### WHAT YOU ARE ASKED TO DO:
Leave out the pictures; transcribe all else exactly.

### INFORMATION SUPPLIED:
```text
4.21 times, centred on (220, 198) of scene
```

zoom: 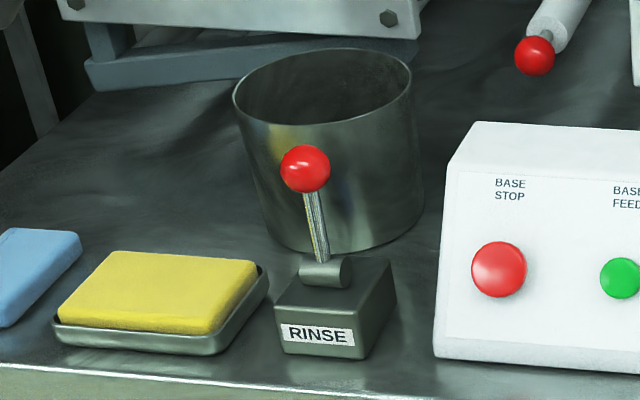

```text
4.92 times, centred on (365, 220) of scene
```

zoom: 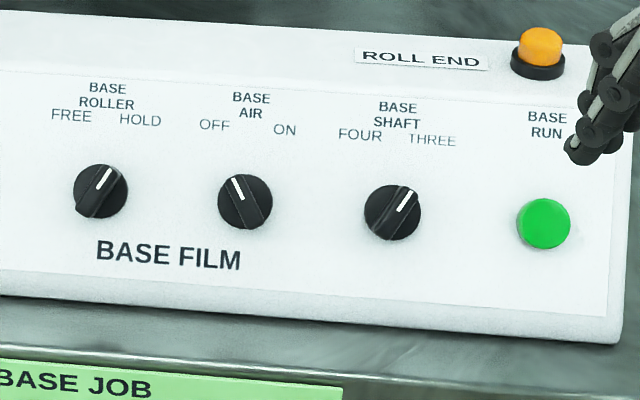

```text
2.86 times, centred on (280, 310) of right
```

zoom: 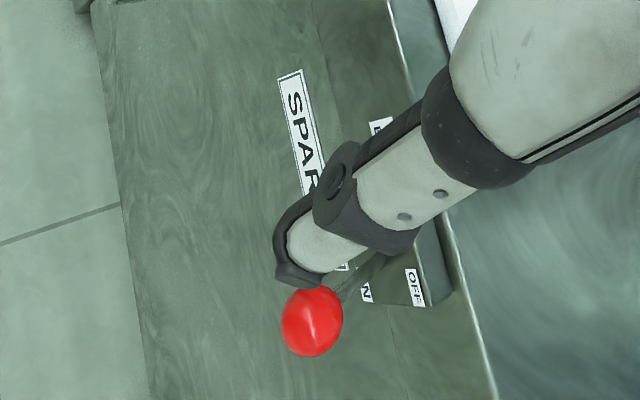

### THE SOLUTION:
```text
4.21 times, centred on (220, 198) of scene
```

zoom: 

```text
4.92 times, centred on (365, 220) of scene
```

zoom: 

```text
2.86 times, centred on (280, 310) of right
```

zoom: 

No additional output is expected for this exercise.